The data must be returned in full and exactly as given.

* Recorded information:
###

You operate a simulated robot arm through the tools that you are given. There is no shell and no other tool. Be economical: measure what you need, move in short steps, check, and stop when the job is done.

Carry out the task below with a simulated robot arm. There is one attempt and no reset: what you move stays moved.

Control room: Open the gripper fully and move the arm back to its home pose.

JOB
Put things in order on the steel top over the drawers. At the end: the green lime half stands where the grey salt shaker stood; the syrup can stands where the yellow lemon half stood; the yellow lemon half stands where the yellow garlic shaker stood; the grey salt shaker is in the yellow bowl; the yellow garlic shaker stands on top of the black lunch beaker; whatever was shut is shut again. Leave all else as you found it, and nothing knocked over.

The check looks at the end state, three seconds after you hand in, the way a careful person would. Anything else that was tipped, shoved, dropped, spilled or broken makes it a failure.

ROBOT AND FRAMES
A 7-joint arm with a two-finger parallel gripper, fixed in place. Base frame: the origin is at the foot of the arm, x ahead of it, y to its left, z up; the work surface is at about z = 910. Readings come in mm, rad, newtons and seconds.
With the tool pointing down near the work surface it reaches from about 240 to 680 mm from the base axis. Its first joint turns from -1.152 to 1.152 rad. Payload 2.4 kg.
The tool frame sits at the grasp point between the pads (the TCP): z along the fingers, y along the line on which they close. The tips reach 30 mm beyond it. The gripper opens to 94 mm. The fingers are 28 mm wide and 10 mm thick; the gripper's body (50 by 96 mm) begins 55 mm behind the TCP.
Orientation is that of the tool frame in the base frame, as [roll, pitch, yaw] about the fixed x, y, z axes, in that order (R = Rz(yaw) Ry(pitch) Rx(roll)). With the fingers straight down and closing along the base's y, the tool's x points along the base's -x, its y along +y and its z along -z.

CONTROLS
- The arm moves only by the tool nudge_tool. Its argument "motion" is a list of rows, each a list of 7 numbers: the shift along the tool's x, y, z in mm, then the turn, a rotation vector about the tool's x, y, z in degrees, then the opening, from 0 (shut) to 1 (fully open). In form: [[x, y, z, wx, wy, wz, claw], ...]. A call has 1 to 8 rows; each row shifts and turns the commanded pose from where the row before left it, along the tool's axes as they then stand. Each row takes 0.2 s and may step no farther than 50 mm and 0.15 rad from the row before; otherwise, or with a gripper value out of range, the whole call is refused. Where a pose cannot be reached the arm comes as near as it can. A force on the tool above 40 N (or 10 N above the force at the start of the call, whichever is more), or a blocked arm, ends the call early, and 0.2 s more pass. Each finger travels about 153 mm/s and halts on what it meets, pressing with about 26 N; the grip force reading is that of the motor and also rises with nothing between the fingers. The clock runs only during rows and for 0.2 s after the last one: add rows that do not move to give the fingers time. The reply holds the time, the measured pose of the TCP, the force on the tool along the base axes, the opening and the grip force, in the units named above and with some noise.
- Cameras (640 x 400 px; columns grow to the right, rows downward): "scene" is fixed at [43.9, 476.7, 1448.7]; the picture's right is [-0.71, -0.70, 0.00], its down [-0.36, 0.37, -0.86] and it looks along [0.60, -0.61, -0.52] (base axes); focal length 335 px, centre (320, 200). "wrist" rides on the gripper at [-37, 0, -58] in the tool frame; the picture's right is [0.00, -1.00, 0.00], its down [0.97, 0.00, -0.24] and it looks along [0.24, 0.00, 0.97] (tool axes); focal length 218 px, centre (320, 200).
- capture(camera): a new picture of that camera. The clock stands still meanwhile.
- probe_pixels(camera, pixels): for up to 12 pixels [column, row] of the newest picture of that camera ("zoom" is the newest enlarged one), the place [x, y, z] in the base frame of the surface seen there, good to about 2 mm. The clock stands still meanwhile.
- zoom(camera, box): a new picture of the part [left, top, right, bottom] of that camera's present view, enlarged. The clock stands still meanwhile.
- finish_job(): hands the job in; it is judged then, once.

###

* Expected answer:
You operate a simulated robot arm through the tools that you are given. There is no shell and no other tool. Be economical: measure what you need, move in short steps, check, and stop when the job is done.

Carry out the task below with a simulated robot arm. There is one attempt and no reset: what you move stays moved.

Control room: Open the gripper fully and move the arm back to its home pose.

JOB
Put things in order on the steel top over the drawers. At the end: the green lime half stands where the grey salt shaker stood; the syrup can stands where the yellow lemon half stood; the yellow lemon half stands where the yellow garlic shaker stood; the grey salt shaker is in the yellow bowl; the yellow garlic shaker stands on top of the black lunch beaker; whatever was shut is shut again. Leave all else as you found it, and nothing knocked over.

The check looks at the end state, three seconds after you hand in, the way a careful person would. Anything else that was tipped, shoved, dropped, spilled or broken makes it a failure.

ROBOT AND FRAMES
A 7-joint arm with a two-finger parallel gripper, fixed in place. Base frame: the origin is at the foot of the arm, x ahead of it, y to its left, z up; the work surface is at about z = 910. Readings come in mm, rad, newtons and seconds.
With the tool pointing down near the work surface it reaches from about 240 to 680 mm from the base axis. Its first joint turns from -1.152 to 1.152 rad. Payload 2.4 kg.
The tool frame sits at the grasp point between the pads (the TCP): z along the fingers, y along the line on which they close. The tips reach 30 mm beyond it. The gripper opens to 94 mm. The fingers are 28 mm wide and 10 mm thick; the gripper's body (50 by 96 mm) begins 55 mm behind the TCP.
Orientation is that of the tool frame in the base frame, as [roll, pitch, yaw] about the fixed x, y, z axes, in that order (R = Rz(yaw) Ry(pitch) Rx(roll)). With the fingers straight down and closing along the base's y, the tool's x points along the base's -x, its y along +y and its z along -z.

CONTROLS
- The arm moves only by the tool nudge_tool. Its argument "motion" is a list of rows, each a list of 7 numbers: the shift along the tool's x, y, z in mm, then the turn, a rotation vector about the tool's x, y, z in degrees, then the opening, from 0 (shut) to 1 (fully open). In form: [[x, y, z, wx, wy, wz, claw], ...]. A call has 1 to 8 rows; each row shifts and turns the commanded pose from where the row before left it, along the tool's axes as they then stand. Each row takes 0.2 s and may step no farther than 50 mm and 0.15 rad from the row before; otherwise, or with a gripper value out of range, the whole call is refused. Where a pose cannot be reached the arm comes as near as it can. A force on the tool above 40 N (or 10 N above the force at the start of the call, whichever is more), or a blocked arm, ends the call early, and 0.2 s more pass. Each finger travels about 153 mm/s and halts on what it meets, pressing with about 26 N; the grip force reading is that of the motor and also rises with nothing between the fingers. The clock runs only during rows and for 0.2 s after the last one: add rows that do not move to give the fingers time. The reply holds the time, the measured pose of the TCP, the force on the tool along the base axes, the opening and the grip force, in the units named above and with some noise.
- Cameras (640 x 400 px; columns grow to the right, rows downward): "scene" is fixed at [43.9, 476.7, 1448.7]; the picture's right is [-0.71, -0.70, 0.00], its down [-0.36, 0.37, -0.86] and it looks along [0.60, -0.61, -0.52] (base axes); focal length 335 px, centre (320, 200). "wrist" rides on the gripper at [-37, 0, -58] in the tool frame; the picture's right is [0.00, -1.00, 0.00], its down [0.97, 0.00, -0.24] and it looks along [0.24, 0.00, 0.97] (tool axes); focal length 218 px, centre (320, 200).
- capture(camera): a new picture of that camera. The clock stands still meanwhile.
- probe_pixels(camera, pixels): for up to 12 pixels [column, row] of the newest picture of that camera ("zoom" is the newest enlarged one), the place [x, y, z] in the base frame of the surface seen there, good to about 2 mm. The clock stands still meanwhile.
- zoom(camera, box): a new picture of the part [left, top, right, bottom] of that camera's present view, enlarged. The clock stands still meanwhile.
- finish_job(): hands the job in; it is judged then, once.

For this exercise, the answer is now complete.